Most programs running from the command line accept input data and output something. In this case, the output of one program can be directed to the input of another and thus achieve some more complex goal or automate some process. Let’s take a closer look.

The standard input stream to which the keyboard is “bound” by default is called standard input (stdin). The standard output stream is called standard output (stdout). There is also a separate output stream dedicated exclusively to error messages. It is called standard error, or stderr. By default, a monitor is associated with these two output streams.

Application and command streams can be redirected to files or other commands. Since standard I/O streams are designed primarily for exchanging text information, this redirection allows programs to “communicate” with each other.

The simplest example of such communication is when we transfer the standard output (stdout) of one program to the standard input (stdin) of another.

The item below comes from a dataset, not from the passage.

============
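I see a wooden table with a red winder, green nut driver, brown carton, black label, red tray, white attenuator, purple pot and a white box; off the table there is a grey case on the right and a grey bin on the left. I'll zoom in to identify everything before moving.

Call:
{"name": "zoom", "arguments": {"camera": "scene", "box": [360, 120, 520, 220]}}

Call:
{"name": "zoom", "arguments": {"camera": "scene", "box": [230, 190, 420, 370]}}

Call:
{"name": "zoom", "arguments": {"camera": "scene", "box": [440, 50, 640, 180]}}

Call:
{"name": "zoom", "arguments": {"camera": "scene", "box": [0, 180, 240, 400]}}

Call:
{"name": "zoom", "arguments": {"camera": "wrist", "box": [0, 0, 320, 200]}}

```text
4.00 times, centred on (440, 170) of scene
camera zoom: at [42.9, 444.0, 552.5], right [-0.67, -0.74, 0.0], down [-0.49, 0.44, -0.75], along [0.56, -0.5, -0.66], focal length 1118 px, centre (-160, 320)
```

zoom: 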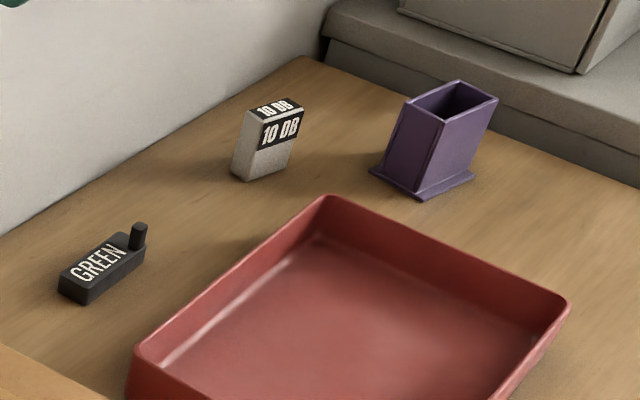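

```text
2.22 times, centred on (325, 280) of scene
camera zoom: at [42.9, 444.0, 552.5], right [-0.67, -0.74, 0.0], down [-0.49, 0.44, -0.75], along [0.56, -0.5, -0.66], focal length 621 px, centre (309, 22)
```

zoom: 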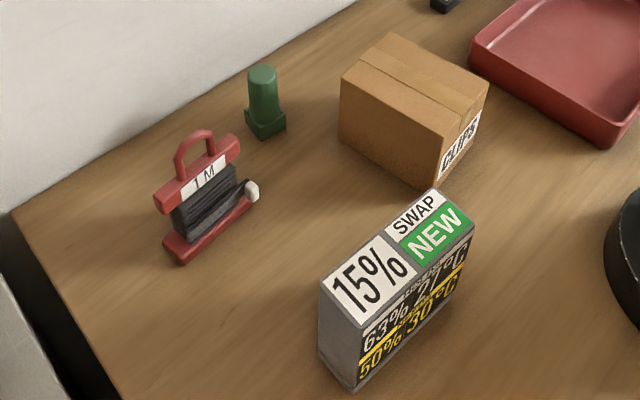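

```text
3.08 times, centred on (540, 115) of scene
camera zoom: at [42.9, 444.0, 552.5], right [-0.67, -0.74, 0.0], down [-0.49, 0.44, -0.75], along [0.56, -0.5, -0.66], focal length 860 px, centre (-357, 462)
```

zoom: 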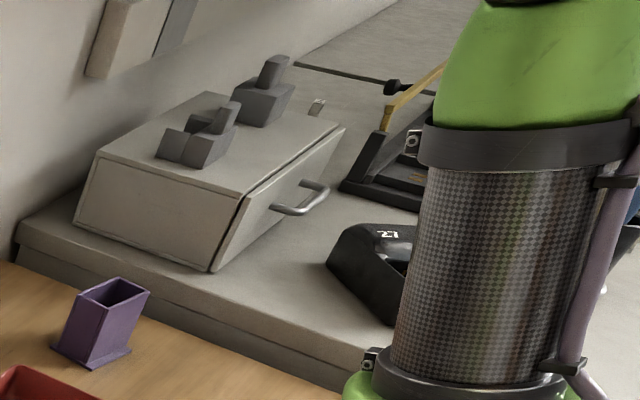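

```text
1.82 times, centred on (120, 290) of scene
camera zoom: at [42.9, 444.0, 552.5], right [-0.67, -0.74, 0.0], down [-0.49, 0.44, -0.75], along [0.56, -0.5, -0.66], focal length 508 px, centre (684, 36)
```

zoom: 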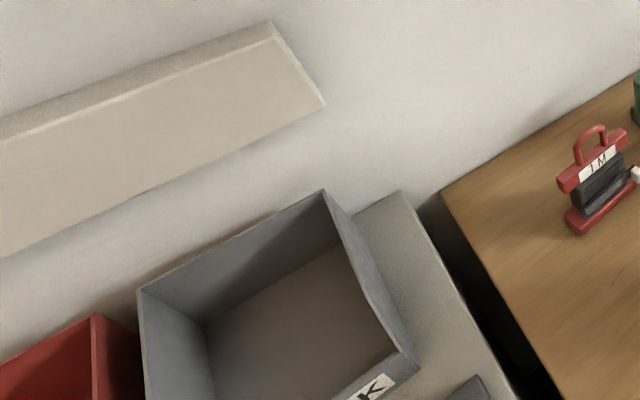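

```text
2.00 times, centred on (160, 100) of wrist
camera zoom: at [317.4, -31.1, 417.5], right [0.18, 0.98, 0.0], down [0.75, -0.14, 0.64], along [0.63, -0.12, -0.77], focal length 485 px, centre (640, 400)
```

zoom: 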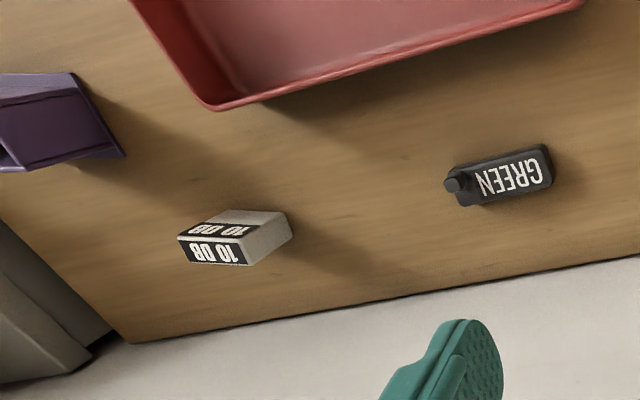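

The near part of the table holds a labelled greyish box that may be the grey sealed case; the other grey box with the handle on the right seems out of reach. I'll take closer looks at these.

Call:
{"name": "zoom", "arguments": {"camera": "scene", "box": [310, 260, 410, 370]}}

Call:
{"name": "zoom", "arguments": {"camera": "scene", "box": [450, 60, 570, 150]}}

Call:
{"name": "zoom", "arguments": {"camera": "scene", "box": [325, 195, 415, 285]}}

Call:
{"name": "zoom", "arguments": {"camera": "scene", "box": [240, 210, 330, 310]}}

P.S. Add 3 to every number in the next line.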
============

This redirection option is indicated in Linux by the symbol | and is called the term “pipeline” or “pipe”. For example, if we use an entry like command 1 | command 2, this will mean that the entire standard output of command 1, which by default would be directed to the display (stdout), will be transferred to the standard input (stdin) of command 2. This is the implementation of the simplest pipe or pipeline.

You may have already come across the use of pipes in combination with the grep command, designed to filter text data. It works like this:

where a command is a command whose standard output is redirected to the grep command;
options are different search options;
The template is the string or value that we are looking for.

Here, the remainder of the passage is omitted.